Raw data:

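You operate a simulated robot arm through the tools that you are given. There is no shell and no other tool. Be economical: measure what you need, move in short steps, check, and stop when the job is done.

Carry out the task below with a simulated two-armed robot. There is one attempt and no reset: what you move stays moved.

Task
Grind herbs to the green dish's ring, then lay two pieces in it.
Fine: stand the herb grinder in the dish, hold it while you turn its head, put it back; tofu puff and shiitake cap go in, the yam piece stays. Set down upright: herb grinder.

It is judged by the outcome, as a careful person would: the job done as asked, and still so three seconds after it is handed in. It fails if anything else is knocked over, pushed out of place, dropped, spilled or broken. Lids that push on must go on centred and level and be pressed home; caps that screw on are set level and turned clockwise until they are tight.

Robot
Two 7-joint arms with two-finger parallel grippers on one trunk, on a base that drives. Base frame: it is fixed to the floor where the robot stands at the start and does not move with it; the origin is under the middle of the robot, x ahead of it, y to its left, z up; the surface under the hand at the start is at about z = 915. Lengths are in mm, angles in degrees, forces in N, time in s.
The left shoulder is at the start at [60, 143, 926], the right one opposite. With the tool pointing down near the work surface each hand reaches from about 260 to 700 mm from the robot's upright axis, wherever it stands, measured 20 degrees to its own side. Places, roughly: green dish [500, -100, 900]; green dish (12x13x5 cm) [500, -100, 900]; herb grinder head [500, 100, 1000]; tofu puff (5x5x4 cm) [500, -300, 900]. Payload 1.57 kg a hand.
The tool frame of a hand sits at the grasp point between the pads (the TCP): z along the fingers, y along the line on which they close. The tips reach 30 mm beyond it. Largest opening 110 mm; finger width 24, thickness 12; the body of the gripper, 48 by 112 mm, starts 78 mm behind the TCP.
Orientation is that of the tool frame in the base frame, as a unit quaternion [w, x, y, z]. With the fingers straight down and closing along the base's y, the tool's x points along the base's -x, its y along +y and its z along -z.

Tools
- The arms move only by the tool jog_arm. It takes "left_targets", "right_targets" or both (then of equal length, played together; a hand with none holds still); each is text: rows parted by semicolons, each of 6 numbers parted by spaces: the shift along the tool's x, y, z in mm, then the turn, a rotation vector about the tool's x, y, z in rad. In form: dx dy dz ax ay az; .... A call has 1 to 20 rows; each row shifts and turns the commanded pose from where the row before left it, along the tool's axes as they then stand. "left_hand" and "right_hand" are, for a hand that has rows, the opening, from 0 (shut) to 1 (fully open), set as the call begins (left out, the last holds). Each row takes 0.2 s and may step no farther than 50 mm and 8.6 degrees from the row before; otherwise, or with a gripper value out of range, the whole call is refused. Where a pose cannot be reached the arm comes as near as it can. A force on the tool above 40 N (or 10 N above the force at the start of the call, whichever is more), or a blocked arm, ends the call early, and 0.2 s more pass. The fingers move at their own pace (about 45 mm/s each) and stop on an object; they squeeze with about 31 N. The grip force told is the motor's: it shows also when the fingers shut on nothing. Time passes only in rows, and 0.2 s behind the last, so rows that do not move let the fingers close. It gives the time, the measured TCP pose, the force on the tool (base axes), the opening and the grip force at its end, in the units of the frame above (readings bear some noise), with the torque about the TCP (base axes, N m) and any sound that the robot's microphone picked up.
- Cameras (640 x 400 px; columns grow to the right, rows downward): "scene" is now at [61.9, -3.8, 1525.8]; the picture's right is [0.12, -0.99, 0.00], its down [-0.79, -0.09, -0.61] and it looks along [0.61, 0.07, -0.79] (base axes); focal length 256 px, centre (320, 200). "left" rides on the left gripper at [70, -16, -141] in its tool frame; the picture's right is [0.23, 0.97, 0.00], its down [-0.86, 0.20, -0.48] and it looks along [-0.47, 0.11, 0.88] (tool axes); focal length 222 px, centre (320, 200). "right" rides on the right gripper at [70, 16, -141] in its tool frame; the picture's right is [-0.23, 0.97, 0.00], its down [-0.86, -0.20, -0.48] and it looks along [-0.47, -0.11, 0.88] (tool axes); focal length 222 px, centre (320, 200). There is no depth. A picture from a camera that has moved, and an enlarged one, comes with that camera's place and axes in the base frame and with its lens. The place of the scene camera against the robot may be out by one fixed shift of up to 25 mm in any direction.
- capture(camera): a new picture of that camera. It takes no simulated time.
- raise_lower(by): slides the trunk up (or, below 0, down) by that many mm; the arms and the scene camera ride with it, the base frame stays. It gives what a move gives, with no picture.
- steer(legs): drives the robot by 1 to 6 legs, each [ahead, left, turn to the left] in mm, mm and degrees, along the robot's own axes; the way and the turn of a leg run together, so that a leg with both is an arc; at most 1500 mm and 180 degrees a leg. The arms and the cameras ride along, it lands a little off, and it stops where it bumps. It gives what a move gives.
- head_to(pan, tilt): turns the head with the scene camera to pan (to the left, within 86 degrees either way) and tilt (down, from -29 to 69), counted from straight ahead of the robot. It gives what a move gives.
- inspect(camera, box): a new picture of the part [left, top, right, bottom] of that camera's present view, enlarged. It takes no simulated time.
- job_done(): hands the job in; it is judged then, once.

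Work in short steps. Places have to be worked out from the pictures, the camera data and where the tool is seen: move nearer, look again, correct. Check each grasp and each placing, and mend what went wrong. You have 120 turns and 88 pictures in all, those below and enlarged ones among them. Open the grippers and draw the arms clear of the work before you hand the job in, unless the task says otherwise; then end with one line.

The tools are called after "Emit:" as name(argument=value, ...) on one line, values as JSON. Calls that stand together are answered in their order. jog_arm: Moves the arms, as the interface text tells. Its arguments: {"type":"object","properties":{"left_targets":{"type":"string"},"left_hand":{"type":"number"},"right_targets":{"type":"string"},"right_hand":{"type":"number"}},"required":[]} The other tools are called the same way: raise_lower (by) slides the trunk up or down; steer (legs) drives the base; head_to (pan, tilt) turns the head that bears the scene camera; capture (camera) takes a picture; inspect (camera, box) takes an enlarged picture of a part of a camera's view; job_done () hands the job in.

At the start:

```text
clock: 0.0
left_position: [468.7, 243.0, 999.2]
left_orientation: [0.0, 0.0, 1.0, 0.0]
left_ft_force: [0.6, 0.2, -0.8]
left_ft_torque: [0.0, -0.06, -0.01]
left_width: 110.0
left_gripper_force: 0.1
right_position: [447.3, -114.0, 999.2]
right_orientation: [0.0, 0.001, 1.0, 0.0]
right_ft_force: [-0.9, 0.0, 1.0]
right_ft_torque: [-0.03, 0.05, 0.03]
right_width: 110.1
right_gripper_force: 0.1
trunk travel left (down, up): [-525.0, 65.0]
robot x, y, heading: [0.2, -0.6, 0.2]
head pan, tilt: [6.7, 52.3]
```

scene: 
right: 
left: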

Stated goal:
Identify all lines where the word "upright" shows up. Copy them.

Result of the task:
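Fine: stand the herb grinder in the dish, hold it while you turn its head, put it back; tofu puff and shiitake cap go in, the yam piece stays. Set down upright: herb grinder.
The left shoulder is at the start at [60, 143, 926], the right one opposite. With the tool pointing down near the work surface each hand reaches from about 260 to 700 mm from the robot's upright axis, wherever it stands, measured 20 degrees to its own side. Places, roughly: green dish [500, -100, 900]; green dish (12x13x5 cm) [500, -100, 900]; herb grinder head [500, 100, 1000]; tofu puff (5x5x4 cm) [500, -300, 900]. Payload 1.57 kg a hand.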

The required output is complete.